>> Begin Text excerpt

Op dezelfde dag werd door de pas bevestigde kerkenraad besloten “het Algemeen Reglement voor het Bestuur van de Hervormde Kerk voor de gemeente af te schaffen en weder te keren tot de wettige kerkenorde van 1618 en 1619 door de Synode Nationaal [van Dordrecht]”.

Een plaats voor de erediensten.

Helemaal links de tot kerkzaal verbouwde woning waar de Dolerenden hun kerkdiensten hielden.

Op grond van de toen geldende wetten konden de Nederduitsche Gereformeerde Kerken geen overheidserkenning en dus geen rechtspersoonlijkheid verkrijgen. Maar… als ze een kerk of iets dergelijks wilden bouwen was die wél nodig! Vandaar dat het Gereformeerd Kerkelijk Congres destijds had aangeraden om voor elke Dolerende Kerk een Vereeniging ‘De Kerkelijke Kas’ op te richten – deze kon wél officiële erkenning krijgen – zodat deze vereniging namens de kerkenraad kon optreden in zaken waarbij rechtspersoonlijkheid vereist was. Dat gebeurde dus ook in Nieuwleusen.

>> End Text excerpt
>> Begin Information provided

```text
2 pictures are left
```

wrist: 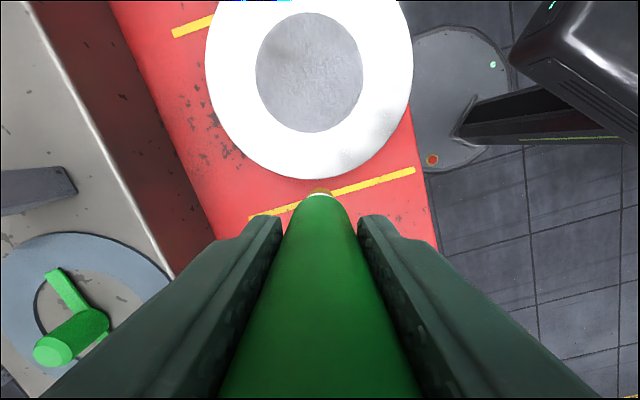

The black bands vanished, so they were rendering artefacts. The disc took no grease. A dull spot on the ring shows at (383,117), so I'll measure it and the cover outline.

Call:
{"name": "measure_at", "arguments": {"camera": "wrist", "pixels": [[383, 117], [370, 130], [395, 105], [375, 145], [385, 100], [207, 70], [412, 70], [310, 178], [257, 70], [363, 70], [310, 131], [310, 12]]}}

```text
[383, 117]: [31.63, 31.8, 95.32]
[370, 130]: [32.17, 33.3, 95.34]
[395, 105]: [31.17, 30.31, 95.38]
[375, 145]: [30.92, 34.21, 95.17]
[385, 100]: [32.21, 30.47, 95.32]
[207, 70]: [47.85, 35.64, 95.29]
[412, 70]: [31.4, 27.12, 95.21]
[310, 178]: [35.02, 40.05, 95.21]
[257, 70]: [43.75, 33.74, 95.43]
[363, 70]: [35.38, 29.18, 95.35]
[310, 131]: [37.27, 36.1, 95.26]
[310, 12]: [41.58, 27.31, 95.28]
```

>> End Information provided

- [Directives]
1: Pull out the sentences of the text excerpt that run from "Helemaal links de" through "ook in Nieuwleusen." and give them unchanged.
2: Go on with the text excerpt that begins "Op dezelfde dag" from its last line.

- [Task responses]
1:
Helemaal links de tot kerkzaal verbouwde woning waar de Dolerenden hun kerkdiensten hielden.

Op grond van de toen geldende wetten konden de Nederduitsche Gereformeerde Kerken geen overheidserkenning en dus geen rechtspersoonlijkheid verkrijgen. Maar… als ze een kerk of iets dergelijks wilden bouwen was die wél nodig! Vandaar dat het Gereformeerd Kerkelijk Congres destijds had aangeraden om voor elke Dolerende Kerk een Vereeniging ‘De Kerkelijke Kas’ op te richten – deze kon wél officiële erkenning krijgen – zodat deze vereniging namens de kerkenraad kon optreden in zaken waarbij rechtspersoonlijkheid vereist was. Dat gebeurde dus ook in Nieuwleusen.

2:
Op 21 juni 1889 kocht de vereniging voor fl. 1.800 een ‘huis met erf staande en gelegen te Den Hulst’ – direct ten noorden van Nieuwleusen. Dertig personen namen een aandeel van fl. 100 van de uitgeschreven geldlening. Nadat de woning was verbouwd tot kerkzaal werden daar door de negenendertig belijdende leden vooralsnog de kerkdiensten gehouden. Overigens nam de Dolerende kerkenraad al snel contact op met de Christelijke Gereformeerde Gemeente om te spreken over eenwording. Dat was voor die gemeente echter nog een brug te ver, hoewel men wel overeenkwam elkaar zoveel mogelijk te helpen. Maar ‘vereniging’? Daarover moest eerst de generale synode beslissen!

Oefenaar H. Waterink (van 1890 tot 1893).

Oefenaar H. Waterink (1855-1927).

Oefenaar T. van der Ploeg uit Steenwijk ging akkoord met het verzoek van de kerkenraad om de catechisaties te geven. Maar ondertussen zocht de kerkenraad ook ijverig naar een eigen voorganger, alleen of in combinatie met een andere gemeente. Ook werd door de ouderlingen alvast met de huisbezoeken begonnen, werd het jeugdwerk ter hand genomen door in juni 1889 een Jongelingsvereniging op te richten, en bovendien zag een Zondagsschool het licht.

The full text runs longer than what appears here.